▶ _DATA SECTION_
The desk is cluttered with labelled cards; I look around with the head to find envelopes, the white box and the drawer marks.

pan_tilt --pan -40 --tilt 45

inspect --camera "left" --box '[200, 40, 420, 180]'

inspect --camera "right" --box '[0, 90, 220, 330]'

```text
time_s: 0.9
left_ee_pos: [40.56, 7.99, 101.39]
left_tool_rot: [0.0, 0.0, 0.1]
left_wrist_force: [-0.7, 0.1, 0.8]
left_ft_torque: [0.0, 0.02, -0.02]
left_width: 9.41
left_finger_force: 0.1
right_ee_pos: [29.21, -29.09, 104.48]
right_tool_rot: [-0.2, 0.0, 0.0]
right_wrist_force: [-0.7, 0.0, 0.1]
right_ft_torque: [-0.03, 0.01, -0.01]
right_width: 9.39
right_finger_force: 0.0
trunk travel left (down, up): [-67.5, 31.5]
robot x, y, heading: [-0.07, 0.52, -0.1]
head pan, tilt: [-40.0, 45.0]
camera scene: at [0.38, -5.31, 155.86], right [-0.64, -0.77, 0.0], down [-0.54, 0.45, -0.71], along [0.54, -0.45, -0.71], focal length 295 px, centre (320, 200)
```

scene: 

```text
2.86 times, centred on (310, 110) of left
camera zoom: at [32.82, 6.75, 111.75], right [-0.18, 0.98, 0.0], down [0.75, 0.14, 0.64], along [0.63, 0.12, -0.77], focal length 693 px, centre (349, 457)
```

▶ _PROBLEM TO WORK ON_
Make a faithful copy of the text shown.

▶ _TEXT SHOWN_

Intelligent irrigation is one sustainable solution to reduce demands on water resources and adverse environmental impacts from irrigation. Specific case studies have quantified water savings with intelligent irrigation, however, water savings have not yet been quantified for urban agriculture or compared across climates. Before urban agriculture implements intelligent irrigation, requiring an added cost and knowledge requirements of the control system, the effects of the system must first be estimated for a broad range of climatic conditions. We hypothesized that an intelligent irrigation system will decrease water use without reducing crop yield. With CROPWAT, we modeled an urban tomato garden irrigated conventionally to one irrigated intelligently in each of the nine climatic regions of the United States. Tomatoes were selected because they are sensitive to water stress. The intelligent irrigation system included a wireless sensor network and controllable valves. In addition, we created the Conventional-Scenario Intelligent-Scenario Index to compare the overall performance of an intelligent irrigation strategy to a conventional one. Our simulations showed that the intelligent irrigation scenario decreased water use on average by 59% in all sub-humid climates while maintaining yield (0% reduction). All sub-humid climates (7 of 9 total zones) fell within the “fair” to “good” index categories. Based on these results, urban agricultural sites should consider installing intelligent irrigation systems if they are in sub-humid climates. In the two semi-arid climates, our intelligent irrigation scenario eliminated the 6–10% crop yield reductions of the conventional scenario but did not reduce water consumption. Both locations fell within the “fair” index category. The minor improvements in the semi-arid climates may not outweigh the added system costs.

▶ _THE COMPLETED TASK_
Intelligent irrigation is one sustainable solution to reduce demands on water resources and adverse environmental impacts from irrigation. Specific case studies have quantified water savings with intelligent irrigation, however, water savings have not yet been quantified for urban agriculture or compared across climates. Before urban agriculture implements intelligent irrigation, requiring an added cost and knowledge requirements of the control system, the effects of the system must first be estimated for a broad range of climatic conditions. We hypothesized that an intelligent irrigation system will decrease water use without reducing crop yield. With CROPWAT, we modeled an urban tomato garden irrigated conventionally to one irrigated intelligently in each of the nine climatic regions of the United States. Tomatoes were selected because they are sensitive to water stress. The intelligent irrigation system included a wireless sensor network and controllable valves. In addition, we created the Conventional-Scenario Intelligent-Scenario Index to compare the overall performance of an intelligent irrigation strategy to a conventional one. Our simulations showed that the intelligent irrigation scenario decreased water use on average by 59% in all sub-humid climates while maintaining yield (0% reduction). All sub-humid climates (7 of 9 total zones) fell within the “fair” to “good” index categories. Based on these results, urban agricultural sites should consider installing intelligent irrigation systems if they are in sub-humid climates. In the two semi-arid climates, our intelligent irrigation scenario eliminated the 6–10% crop yield reductions of the conventional scenario but did not reduce water consumption. Both locations fell within the “fair” index category. The minor improvements in the semi-arid climates may not outweigh the added system costs.